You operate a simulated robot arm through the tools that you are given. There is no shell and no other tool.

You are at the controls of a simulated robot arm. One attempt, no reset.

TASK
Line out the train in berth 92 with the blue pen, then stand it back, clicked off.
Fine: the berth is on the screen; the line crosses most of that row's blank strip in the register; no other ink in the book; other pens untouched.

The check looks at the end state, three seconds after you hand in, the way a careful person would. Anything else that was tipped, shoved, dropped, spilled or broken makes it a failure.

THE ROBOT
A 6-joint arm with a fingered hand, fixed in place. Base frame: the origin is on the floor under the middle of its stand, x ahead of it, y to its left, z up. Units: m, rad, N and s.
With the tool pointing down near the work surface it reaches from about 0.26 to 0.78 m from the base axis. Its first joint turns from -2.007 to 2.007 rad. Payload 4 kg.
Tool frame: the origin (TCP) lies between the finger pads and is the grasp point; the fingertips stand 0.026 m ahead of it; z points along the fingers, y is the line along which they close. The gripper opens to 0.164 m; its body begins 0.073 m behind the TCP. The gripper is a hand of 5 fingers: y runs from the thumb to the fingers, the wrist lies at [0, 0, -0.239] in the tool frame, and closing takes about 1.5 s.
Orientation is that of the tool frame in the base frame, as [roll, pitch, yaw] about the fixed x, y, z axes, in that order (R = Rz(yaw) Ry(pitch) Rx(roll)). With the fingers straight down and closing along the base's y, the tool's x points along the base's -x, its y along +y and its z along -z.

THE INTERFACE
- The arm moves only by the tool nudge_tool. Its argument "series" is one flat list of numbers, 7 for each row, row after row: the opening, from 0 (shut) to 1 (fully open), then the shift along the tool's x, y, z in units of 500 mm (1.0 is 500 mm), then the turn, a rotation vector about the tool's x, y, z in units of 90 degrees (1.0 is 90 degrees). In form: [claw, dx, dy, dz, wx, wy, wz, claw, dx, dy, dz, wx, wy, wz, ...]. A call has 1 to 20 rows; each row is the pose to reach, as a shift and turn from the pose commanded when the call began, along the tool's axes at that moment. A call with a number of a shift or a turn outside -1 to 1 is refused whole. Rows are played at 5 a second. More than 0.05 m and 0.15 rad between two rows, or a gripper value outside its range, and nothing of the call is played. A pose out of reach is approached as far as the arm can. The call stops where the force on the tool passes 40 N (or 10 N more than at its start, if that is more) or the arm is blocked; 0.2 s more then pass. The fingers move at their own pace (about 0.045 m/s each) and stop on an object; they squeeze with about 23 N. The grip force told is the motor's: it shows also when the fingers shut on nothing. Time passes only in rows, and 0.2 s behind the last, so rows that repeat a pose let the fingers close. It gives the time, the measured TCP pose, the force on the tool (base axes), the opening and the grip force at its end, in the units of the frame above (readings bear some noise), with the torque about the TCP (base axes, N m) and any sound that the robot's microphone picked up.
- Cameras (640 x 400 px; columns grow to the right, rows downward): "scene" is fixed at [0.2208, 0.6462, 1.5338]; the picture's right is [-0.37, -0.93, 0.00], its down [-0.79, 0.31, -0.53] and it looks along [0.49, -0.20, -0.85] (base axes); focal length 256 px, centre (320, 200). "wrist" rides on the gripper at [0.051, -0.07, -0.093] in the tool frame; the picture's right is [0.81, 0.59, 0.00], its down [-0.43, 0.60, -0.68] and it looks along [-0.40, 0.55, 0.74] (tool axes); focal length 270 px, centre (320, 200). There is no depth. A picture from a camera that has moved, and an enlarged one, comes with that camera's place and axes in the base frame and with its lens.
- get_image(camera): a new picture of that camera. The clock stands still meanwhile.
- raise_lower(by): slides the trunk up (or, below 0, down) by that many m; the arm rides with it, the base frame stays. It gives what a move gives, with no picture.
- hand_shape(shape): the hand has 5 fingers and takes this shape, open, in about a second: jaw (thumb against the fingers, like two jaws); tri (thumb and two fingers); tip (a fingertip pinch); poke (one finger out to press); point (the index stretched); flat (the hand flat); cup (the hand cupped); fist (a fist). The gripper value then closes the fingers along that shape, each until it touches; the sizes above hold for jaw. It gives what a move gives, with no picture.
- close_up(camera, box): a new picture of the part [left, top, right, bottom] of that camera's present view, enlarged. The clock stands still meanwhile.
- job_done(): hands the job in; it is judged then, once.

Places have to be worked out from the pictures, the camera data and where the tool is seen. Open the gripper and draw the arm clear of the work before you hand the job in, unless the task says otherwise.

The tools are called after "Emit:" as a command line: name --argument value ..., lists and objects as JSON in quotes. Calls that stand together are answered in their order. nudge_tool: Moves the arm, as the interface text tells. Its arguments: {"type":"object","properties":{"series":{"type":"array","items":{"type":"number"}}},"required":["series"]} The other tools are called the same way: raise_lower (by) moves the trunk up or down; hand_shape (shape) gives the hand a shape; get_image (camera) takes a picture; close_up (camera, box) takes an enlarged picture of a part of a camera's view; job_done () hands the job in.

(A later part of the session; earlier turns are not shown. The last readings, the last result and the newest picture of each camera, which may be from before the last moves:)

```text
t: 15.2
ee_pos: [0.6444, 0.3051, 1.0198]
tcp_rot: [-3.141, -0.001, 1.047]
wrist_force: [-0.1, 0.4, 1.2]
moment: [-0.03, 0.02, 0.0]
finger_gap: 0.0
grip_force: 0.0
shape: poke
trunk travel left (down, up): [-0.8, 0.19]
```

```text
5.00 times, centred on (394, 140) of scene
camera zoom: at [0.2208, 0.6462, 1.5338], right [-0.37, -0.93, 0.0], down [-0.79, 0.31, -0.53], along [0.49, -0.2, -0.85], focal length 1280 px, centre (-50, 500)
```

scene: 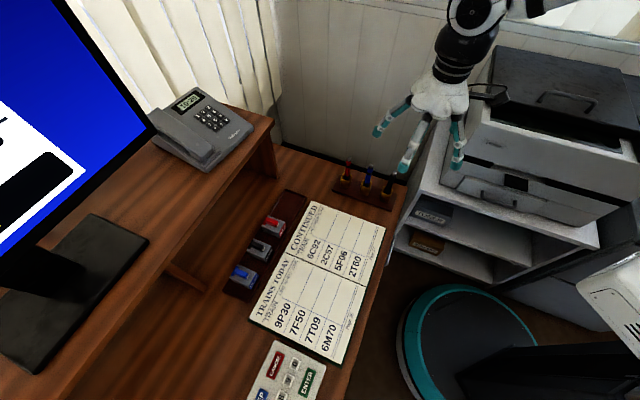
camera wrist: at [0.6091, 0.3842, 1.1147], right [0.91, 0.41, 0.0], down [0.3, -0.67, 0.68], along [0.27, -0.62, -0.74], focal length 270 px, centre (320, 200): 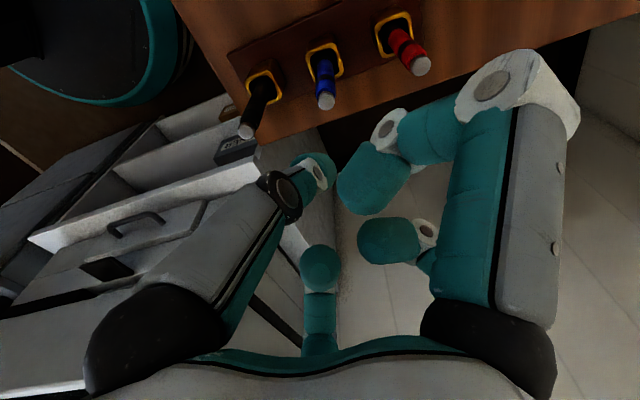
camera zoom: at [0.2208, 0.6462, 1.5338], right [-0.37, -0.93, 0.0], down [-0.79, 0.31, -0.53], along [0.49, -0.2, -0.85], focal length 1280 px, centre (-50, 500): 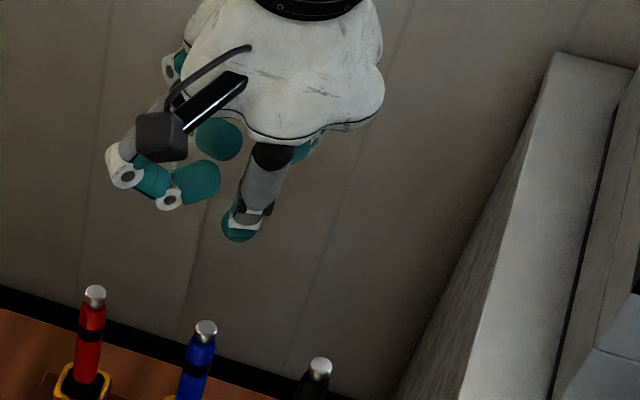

*SET EXERCISE*. Report all lines of the data that include the word "readings".

*SOLUTION BELOW*.
- The arm moves only by the tool nudge_tool. Its argument "series" is one flat list of numbers, 7 for each row, row after row: the opening, from 0 (shut) to 1 (fully open), then the shift along the tool's x, y, z in units of 500 mm (1.0 is 500 mm), then the turn, a rotation vector about the tool's x, y, z in units of 90 degrees (1.0 is 90 degrees). In form: [claw, dx, dy, dz, wx, wy, wz, claw, dx, dy, dz, wx, wy, wz, ...]. A call has 1 to 20 rows; each row is the pose to reach, as a shift and turn from the pose commanded when the call began, along the tool's axes at that moment. A call with a number of a shift or a turn outside -1 to 1 is refused whole. Rows are played at 5 a second. More than 0.05 m and 0.15 rad between two rows, or a gripper value outside its range, and nothing of the call is played. A pose out of reach is approached as far as the arm can. The call stops where the force on the tool passes 40 N (or 10 N more than at its start, if that is more) or the arm is blocked; 0.2 s more then pass. The fingers move at their own pace (about 0.045 m/s each) and stop on an object; they squeeze with about 23 N. The grip force told is the motor's: it shows also when the fingers shut on nothing. Time passes only in rows, and 0.2 s behind the last, so rows that repeat a pose let the fingers close. It gives the time, the measured TCP pose, the force on the tool (base axes), the opening and the grip force at its end, in the units of the frame above (readings bear some noise), with the torque about the TCP (base axes, N m) and any sound that the robot's microphone picked up.
(A later part of the session; earlier turns are not shown. The last readings, the last result and the newest picture of each camera, which may be from before the last moves:)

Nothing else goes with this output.